Fred Rosser has been a walking embodiment of resurgence ahead of New Japan Pro Wrestling’s aptly named NJPW Resurgence card this Saturday, August 14. Formerly known as Darren Young, Rosser is the first openly gay WWE Superstar in history. The former member of the famed Nexus stable has gone on to reinvent himself as one of the top wrestlers under the most workrate-intensive brands in the entire industry: New Japan Pro Wrestling.
Rosser is a driving force behind NJPW Strong, the American counterpart to the largest Japanese wrestling promotion in the world, as the venerable brand looks to make inroads in America. In its first U.S. show in over a year, NJPW put over 2,000 tickets on sale inside the LA Coliseum Torch at the LA Memorial Coliseum and sold them all.
As fervor continues to build for live pro wrestling in a post-pandemic world, Rosser remains focused on his upcoming six-man tag team match alongside Rocky Romero and Wheeler Yuta against TJP, Clark Connors and current rival Ren Narita.
“He’s 22 or 23. I’m 37, going to be 38 November 2,” said Rosser about Narita in an exclusive interview.

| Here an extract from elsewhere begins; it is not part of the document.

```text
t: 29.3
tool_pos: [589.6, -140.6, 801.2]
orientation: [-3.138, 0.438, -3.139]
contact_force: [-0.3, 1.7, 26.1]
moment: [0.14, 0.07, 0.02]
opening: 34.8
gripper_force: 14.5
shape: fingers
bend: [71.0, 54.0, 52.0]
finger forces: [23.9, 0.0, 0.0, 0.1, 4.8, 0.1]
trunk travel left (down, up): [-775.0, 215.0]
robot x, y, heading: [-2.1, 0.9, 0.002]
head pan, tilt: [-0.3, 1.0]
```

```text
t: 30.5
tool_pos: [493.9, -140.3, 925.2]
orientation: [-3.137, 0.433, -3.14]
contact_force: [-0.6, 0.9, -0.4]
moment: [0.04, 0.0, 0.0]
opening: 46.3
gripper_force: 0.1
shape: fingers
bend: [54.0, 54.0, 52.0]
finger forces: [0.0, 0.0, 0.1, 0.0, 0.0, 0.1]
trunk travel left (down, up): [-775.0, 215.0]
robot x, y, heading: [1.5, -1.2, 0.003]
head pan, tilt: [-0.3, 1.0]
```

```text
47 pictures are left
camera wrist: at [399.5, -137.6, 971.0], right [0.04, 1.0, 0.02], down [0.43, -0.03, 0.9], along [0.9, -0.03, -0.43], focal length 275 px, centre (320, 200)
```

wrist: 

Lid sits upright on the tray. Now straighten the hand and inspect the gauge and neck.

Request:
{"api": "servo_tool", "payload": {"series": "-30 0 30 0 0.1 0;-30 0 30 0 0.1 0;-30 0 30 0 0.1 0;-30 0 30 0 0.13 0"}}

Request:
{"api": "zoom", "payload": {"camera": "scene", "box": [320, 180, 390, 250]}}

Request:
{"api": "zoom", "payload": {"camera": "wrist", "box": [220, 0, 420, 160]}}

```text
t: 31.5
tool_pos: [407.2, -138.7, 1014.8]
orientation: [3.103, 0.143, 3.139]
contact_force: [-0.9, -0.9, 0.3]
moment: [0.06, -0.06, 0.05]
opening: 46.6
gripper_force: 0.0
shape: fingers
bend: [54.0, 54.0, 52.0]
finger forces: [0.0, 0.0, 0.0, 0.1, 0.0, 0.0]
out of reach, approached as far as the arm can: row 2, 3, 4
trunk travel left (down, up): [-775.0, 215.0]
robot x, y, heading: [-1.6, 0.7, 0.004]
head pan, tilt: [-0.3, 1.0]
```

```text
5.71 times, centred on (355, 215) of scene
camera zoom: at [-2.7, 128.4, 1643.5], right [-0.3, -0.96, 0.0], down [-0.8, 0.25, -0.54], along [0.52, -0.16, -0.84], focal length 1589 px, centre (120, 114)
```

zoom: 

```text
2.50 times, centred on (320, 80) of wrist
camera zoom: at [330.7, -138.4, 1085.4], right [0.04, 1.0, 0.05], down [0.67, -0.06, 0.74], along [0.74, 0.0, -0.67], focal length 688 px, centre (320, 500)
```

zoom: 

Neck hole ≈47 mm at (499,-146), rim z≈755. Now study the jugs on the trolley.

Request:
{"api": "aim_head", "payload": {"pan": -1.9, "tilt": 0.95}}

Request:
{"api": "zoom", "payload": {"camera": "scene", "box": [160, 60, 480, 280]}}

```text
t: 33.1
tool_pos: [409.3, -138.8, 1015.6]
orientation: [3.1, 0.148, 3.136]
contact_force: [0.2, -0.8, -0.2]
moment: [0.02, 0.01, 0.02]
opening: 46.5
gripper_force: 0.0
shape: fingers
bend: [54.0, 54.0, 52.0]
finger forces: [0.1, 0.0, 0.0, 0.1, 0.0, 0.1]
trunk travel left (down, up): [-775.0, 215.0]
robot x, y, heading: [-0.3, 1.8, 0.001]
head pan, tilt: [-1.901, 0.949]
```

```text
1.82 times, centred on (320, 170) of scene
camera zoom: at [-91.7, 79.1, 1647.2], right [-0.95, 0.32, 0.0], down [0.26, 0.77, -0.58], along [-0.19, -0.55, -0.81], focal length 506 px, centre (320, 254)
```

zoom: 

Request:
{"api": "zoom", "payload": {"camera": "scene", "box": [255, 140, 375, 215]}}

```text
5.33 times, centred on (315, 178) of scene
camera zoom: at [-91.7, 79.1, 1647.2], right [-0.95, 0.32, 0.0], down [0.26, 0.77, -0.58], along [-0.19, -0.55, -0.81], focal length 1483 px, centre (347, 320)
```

“He’s young. He’s young and he’s dumb and he’s got a lot to learn and he’s going to find out at Resurgence and beyond that ‘Mr. No Days Off’ isn’t a gimmick it’s a lifestyle. A constant grind and struggle. It’s gonna be a dog fight.”
Rosser knows a thing or two about dog fights. He was recently involved in a wild brawl against Hikuleo—the son of legendary wrestler Haku who recently made his national television debut in AEW—in a No-DQ Match. Prior to that, Rosser’s November 13 match against Tom Lawlor at NJPW Showdown earned him Match of the Year honors in 2020 as voted by fans.
Rosser has found his niche amid the warm embrace of NJPW fans and the support of the promotion in general. With Tokyo as the site of the 2021 Olympics, the resurgent NJPW import found no problem rooting for the host city, which earned 27 gold medals.
“I was watching the Olympics with my family and they were always rooting for the U.S.—I was always rooting for Japan,” said Rosser.
“My family would always say ‘why are you rooting for Japan?’ Because Japan was the first to put me on the marquee before WWE did. So it’s me, myself and I at this point in my career. New Japan brought me in so I must deliver, I’m going to deliver and the best is yet to come for me.”
Rosser’s rise in NJPW gives hope to the growing number of former WWE and NXT Superstars who suddenly find themselves out of a job due to mass roster cuts. The most recent such incident saw 13 WWE NXT talents released in a shocking Friday night development just one week ago.
“There’s so much that I’ve done after WWE. It’s not fun when you get that call, it’s just the nature of the business,” said Rosser of the recent NXT releases.
“I always say Michael Jordan can’t play basketball forever, and I’m never comparing myself to Michael Jordan, maybe his work ethic, but Michael Jordan can’t play basketball forever. Things come to an end with WWE. You have to understand that you beat your body up with WWE so you have to utilize what you’ve made of yourself with WWE and use that on a resume. I’ve been lucky enough to have many great sponsorships, I’ve been lucky enough to still continue to do what I love.”
Rosser’s journey through pro wrestling has been a long one, defined just as much by his successes as it is his road blocks. In addition to being able to casually deliver an inspirational nugget of wisdom, with the ease of somebody talking about what they had for lunch, Rosser lives it. Prior to achieving his ultimate goal of working for New Japan Pro Wrestling, The Forbidden Door was slammed in his face as Rosser was turned down by AEW ”not once, but twice.”
Despite vowing to be a progressive-minded promotion, AEW’s main event scene is almost exclusively white. Even as a black, LGBTQ male who is prominently featured across multiple promotions—including both NJPW Strong and NWA—Rosser still feels there is work to be done when it comes to representation in leading national promotions like AEW.
“There’s a lot of work to go,” said Rosser.
“We need more reps, we need more reps at representation, we need more athletes speaking out. Being the first openly gay WWE Superstar, I have a duty to instill confidence in our youth and to lead by example. I’m not a social media type of person where I just talk about it, I go to the school before the pandemic, I speak to fifth graders, I speak to organizations like Viacom
“That’s why I call myself the Suntan Superman. I’ve got to be a support system, a beacon of hope for not only the LGBTQ, not only the African-American, not only the Asian community but all communities.”
NJPW Resurgence airs on FITE TV on Saturday, August 14, 2021 at 8:00 PST.